Bernstein: “It discounts emotional intimacy. Not just when the boy is 15, 16 as they get older. That's a very powerful negative effect.”

Danny's dad: “How do you discourage that sort of dehumanization of what should be very much a human behavior?”

Bernstein: “We have to convey to our youth, particularly boys. What it means. That sex is an act of love between two consenting, mature people. Secondly, you have to be able to think through what happens if you get your girlfriend pregnant, or if you contract a std from someone you don't know very well. What's the responsible thing? How do you handle it? They have to think out loud.”

Bernstein says those kinds of conversations are easier if you spend at least 10 minutes a day talking to your child about other things, from the time they are young.
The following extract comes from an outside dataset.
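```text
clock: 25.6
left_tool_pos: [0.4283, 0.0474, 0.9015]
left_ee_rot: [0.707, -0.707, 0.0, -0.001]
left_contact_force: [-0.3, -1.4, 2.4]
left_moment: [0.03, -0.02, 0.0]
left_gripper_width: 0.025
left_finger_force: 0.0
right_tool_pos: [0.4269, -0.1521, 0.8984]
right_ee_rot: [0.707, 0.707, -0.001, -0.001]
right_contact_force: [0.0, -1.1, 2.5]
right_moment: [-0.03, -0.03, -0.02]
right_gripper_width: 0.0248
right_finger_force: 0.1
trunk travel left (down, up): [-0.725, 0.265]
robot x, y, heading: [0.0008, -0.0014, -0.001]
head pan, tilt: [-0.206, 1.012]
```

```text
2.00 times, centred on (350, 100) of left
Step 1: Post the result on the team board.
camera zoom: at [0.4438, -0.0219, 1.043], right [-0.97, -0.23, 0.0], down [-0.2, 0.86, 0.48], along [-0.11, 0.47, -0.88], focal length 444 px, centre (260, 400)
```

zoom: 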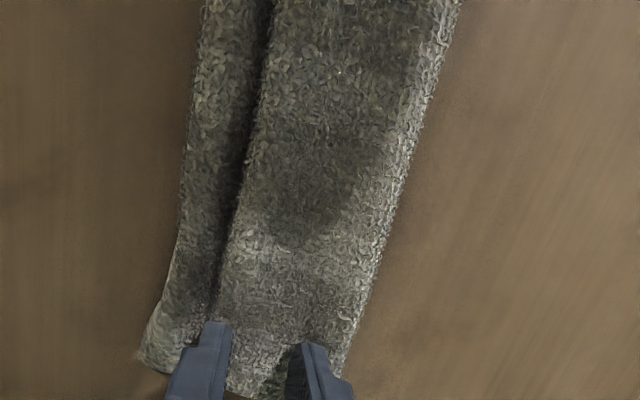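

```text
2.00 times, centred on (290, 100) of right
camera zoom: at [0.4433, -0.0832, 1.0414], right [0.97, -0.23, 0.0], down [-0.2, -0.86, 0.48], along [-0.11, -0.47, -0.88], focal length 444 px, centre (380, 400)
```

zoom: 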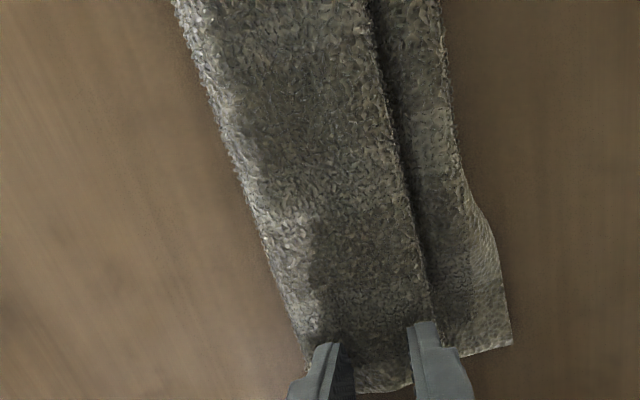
Bernstein: “Parents who try to just have sex talks, fail miserably. People who enter their child's world from early on and communicate about everything going on in their life -- how difficult peer pressure is, how hard it is to go through early adolescence and feel like that pimple on your face is a crater, and all of those things, it becomes much easier to talk about sex.

Sex talks take planning. Our experts encourage parents to think about what you want to say. Choose a time when you have your child's attention. Start with a compliment. Make eye contact, don't interrupt, and don't always disagree.

Meeker: “Ask your kids a lot of questions and be quiet. Listen. Do more listening during the teen years than you do talking.”

They advise forget trying to be cool. Be honest. Share your own mistakes and embarrassing moments. Tell your child how you truly feel about him or her being sexually active.

Couric: “How do we keep an open relationship with our children and let them know there are certain behaviors that are unacceptable? That seems to be a hard balance to me.”

Bernstein: “You have to grant your kids immunity every now and then and say, tell me what you're doing. I promise you I won't punish you for it. I would rather know what's going on out there than hear it from someone else when it's too late.”

Ultimately, it seems, parents' actions speak the loudest. Kids who grow up around loving, respectful relationships are more likely to form them. What does this mean for single parents?

Couric: “Because Michael's a single dad, Kameron's mom is a single mom and Sable's mom is a single mom. I'm a single mom.”

Bernstein: “Fifty percent of adolescent parents are single parents. I would overemphasize living the life that you're preaching. That even if you're single and dating multiple women, that you treat them respectfully.

Garon's dad: “Lead by example.”

Bernstein: “And discretion is what we're talking about. The most powerful tool you have to influence your children is the way you live your own life.”

Parents often wish they could slow down time and, truth be told, there are days when teens wish they could, too.

Couric: “Do you ever feel like you're growing up too fast? Or you're in too deep. or you've done stuff maybe just too early in your life? Does anybody ever feel that way? Amie, you said yes.”

Amie: “The transition from middle school to high school was crazy. Everything is drinking and sex. I would be completely happy just staying where I was. But you know, you have to move on. It's like life makes you grow up faster than you want to. And it's not boys, it's just that life gets harder. It gets more complicated. And if you don't participate in it, you'll be left out.

The desire to embrace life, to be oneself, to be accepted, to be loved. By the end of the weekend, that's what 20 kids from across America had revealed about teens and sex. It's so simple. And so complicated. Since the dawn of time, no one has been able to figure it out completely, but everyone agrees it's worth trying.